By Annie Wen
“Secrets, secrets are no fun unless you share with everyone.” Everyone has told a secret to someone or has been told a secret at some point in his or her life. They seem like harmless words shared between two people, but secrets are the underlying cause of many problems in the high school world.
The word “secret” is defined as “something that is or is kept hidden or concealed.” Following the logic of the definition of the word, a secret then should be something a person hides within himself or herself. However, nowadays secrets are no longer kept, but spread everywhere. The word “secret” no longer holds the meaning that it used to.
When you were a little kid you probably shared secrets with your friends, and you “pinky swore” to each other that you would never tell. And most likely, you never did tell. Because life was so much simpler when you were 6. You just wanted to be friends with everybody.
In high school, everything is different. High school is a testing point for many friendships. Maybe that girl you’ve known since first grade starts to change. Maybe you change. Whatever the reason, people will change. Friends may grow apart and new friendships are born. And it gets harder to distinguish true friendships from fake ones.
Some people mistakenly still believe that secrets define a friendship. But now we live in a world where nap time is non-existent, pinky promises don’t mean anything, and telling secrets are no longer a past-time but a potentially dangerous decision to make.
Everyone has done it at one point. Maybe you heard something about Jack and Jill’s relationship. Maybe you heard about Ellie and Billie’s fight. Maybe you heard about what was going to be on that AP U.S. History test. “Oh, I’ll just tell Jane. She’s my best friend, she won’t tell anyone,” you say to yourself.
But before you know it, word has gotten everywhere, and everyone knows.
Secrets are like viruses. Once it is started, it cannot be stopped; it is contagious. Mary tells Kelly, Kelly tells Anna, Anna tells Petunia and so the virus has begun. At the time, it may seem like an OK idea. But if you couldn’t keep it to yourself, what makes you think your friend can?

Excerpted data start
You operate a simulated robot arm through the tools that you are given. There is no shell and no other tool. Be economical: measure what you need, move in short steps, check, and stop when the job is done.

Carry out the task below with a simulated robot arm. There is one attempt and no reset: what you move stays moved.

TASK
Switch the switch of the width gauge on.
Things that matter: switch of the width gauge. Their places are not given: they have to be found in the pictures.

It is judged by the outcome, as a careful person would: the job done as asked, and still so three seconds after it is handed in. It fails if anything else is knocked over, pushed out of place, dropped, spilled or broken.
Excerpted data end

We all know the temptation of secrets. It is like getting a drink from the vending machine, and it is all shaken up. You wait for all the bubbles to go away, but you get impatient and you open the bottle. Sometimes it is OK and it does not explode, but other times you are not so lucky.
Secrets are the same way. You can keep it inside of you for a while but more often than not you end up telling someone. Sometimes, if your friend is a good friend he or she won’t say anything. But more often than not they will tell someone. And before you know it, the soda is everywhere.
So what is it about a secret that makes it so hard to keep? Maybe it is the thrill of knowing something that other people do not. Or maybe it is a tidbit about something that “everyone has been talking about.” It is tempting to want to tell someone.
But this is how rumors get started, how the never-ending game of “he said, she said” begins. Because once you say something, you have put yourself out there as the initiator. Maybe what you were saying is actually true, but you cannot say the same for the 589 other people this information will go through.
It is like that old game telephone; the information being passed changes every time it is repeated. And when the subject of this asks where this information is coming from, all fingers will point to you.
So the bottom line is: keep it to yourself. A secret is a secret. And by definition, a secret should be hidden and kept concealed. There is no need for the world to know what is going on between Jack and Jill or Claire and Mary. Think about it this way, life is so much better when that soda does not explode everywhere, because then there is no mess to clean up.